Federal Court Decisions

Decision Information

Decision Content

Date: 20150421


Docket: IMM-1792-12

Citation: 2015 FC 512

Toronto, Ontario, April 21, 2015

PRESENT:    The Honourable Mr. Justice Campbell

BETWEEN:

TOMAS LACKO

MARCELA BALAZOVA

TOAMS LACKO

Applicants

and

THE MINISTER OF CITIZENSHIP AND IMMIGRATION

Respondent

ORDER AND REASONS

[1]               With respect to the present Application, the Applicants are a family composed of a father, (the claimant), mother (the female claimant), and their dependent child, who are Roma citizens of the Czech Republic and who claim protection pursuant to s. 96 of the Immigration and Refugee Protection Act, SC 2001, c 27, on the basis of their ethnicity, and protection pursuant to s. 97 on the basis of fear of right-wing racist extremists. In a decision dated February 3, 2012, the Refugee Protection Division (RPD) rejected the Applicants’ claim.

[2]               I find two reasons to set aside the RPD’s decision: a breach of a duty of fairness owed to the claimant, and a significant erroneous finding of fact.

I.                   Breach of a Duty of Fairness

[3]               A central finding in the RPD’s decision is a negative credibility finding based on a perceived discrepancy between the claimant’s statements in his PIF and his testimony at the hearing of his claim.
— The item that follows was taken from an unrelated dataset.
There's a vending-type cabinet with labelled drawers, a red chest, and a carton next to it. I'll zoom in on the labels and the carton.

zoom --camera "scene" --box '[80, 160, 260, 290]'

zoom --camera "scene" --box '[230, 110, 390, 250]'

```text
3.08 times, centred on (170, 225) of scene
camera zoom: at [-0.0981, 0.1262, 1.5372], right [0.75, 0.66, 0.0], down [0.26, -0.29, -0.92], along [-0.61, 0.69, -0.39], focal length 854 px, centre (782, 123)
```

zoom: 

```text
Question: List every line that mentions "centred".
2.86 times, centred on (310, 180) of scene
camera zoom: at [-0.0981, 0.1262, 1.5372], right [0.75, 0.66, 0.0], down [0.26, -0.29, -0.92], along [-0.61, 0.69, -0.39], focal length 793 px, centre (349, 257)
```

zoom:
The following emphasized passage from the decision is the finding:

There were some credibility concerns.  For example,  the  claimant  was  asked,  between  1999  and  November  2008,  how  many  times  he  was  attacked  by  skinheads;  he  replied  many  times.  Then he indicated  that he did  not  include all the  times  he  was  attacked.  Asked  if he  was  saying  that  they  [sic] were  other  attacks  by  skinheads  that  he  didn't  mention  his PIF  narrative  (instead  of  answering  the  question  directly),  he  replied,  ''What  I  wrote  down  is  what  I  wrote  down,  and  what  I  didn't,  I  didn't;  the  interpreter  I  had  we  just  put  in  what  we  had  time  to  put  in."  The  panel  finds  his  answer  to  what  was  simply  a  straightforward  question to be  evasive.

The  panel,  however,  repeated  the  question  to  which  the  claimant  replied, "Yes,"  He  was  then  asked  why  he  didn't  write  down all the  attacks against  him  in  his  PIF  narrative  (the  panel  notes  that  he  went  back  to  being  evasive);  he  replied,  "Whatever  we  wrote  down is  what  we  wrote  down."  But  later  he  added  that  ''Whatever  I  remembered  at  that  time  we wrote  down."  The claimant  was  asked  how  many  times  he  wrote  (in  his PIF  narrative)  that  he  was  attacked;  he  replied,  five  times.  The  panel  notes  that  his  PIF  narrative  indicates  that  he  was  attacked  seven  times.  Noting  that  in  his  oral  testimony  the  claimant  said  he  was  attacked  seven  times,  and  in  his  PIF  narrative  the  number  of times  he  was  attacked  amount  to  seven  times,  but  when  he  was  asked  how  many  times  he  wrote  in his PIF  narrative  that  he  was  attacked,  he  replied  five  times;  the  panel  did  not  pursue  an  adverse  credibility  finding  with  respect  to  that  discrepancy.  The  panel  believes  the  claimant  was  credible with  respect  to  the  number  of  times  he  stated  that  he  was  attacked  by  skinheads  in  his  PIF  narrative  which  largely  corresponded  with  the  number  of  times in his  oral  testimony.  However, the panel does  not  believe  that  he  was  indeed  attacked  and  assaulted  by  any  skinheads  at  any  time,  particularly  as  he  now  claimed  that  he  was  assaulted  more  times  than  he  wrote  in  his  PIF  narrative. If indeed  he  was  attacked  by  skinheads  as  he  stated,  especially  more  than  the  seven  times  over  the nine  year  period  (1999-2008)  indicated  in  his  Personal Information  Form (PIF)  narrative, on  a  balance  of  probabilities,  he  would  not  have  been  evasive  in  his  response  to  the  question  when  he was  asked  "if he  was  saying  that  they [sic] were  other  attacks  by  skinheads  that  he  didn't  mention  his PIF  narrative."  He would  have  simply  answered  the  question directly. Therefore, the panel  finds his  evasiveness  to  undermine  his  credibility  and  rejects  his  allegation  that  he  was  ever  attacked  by  skinheads  in  his  country.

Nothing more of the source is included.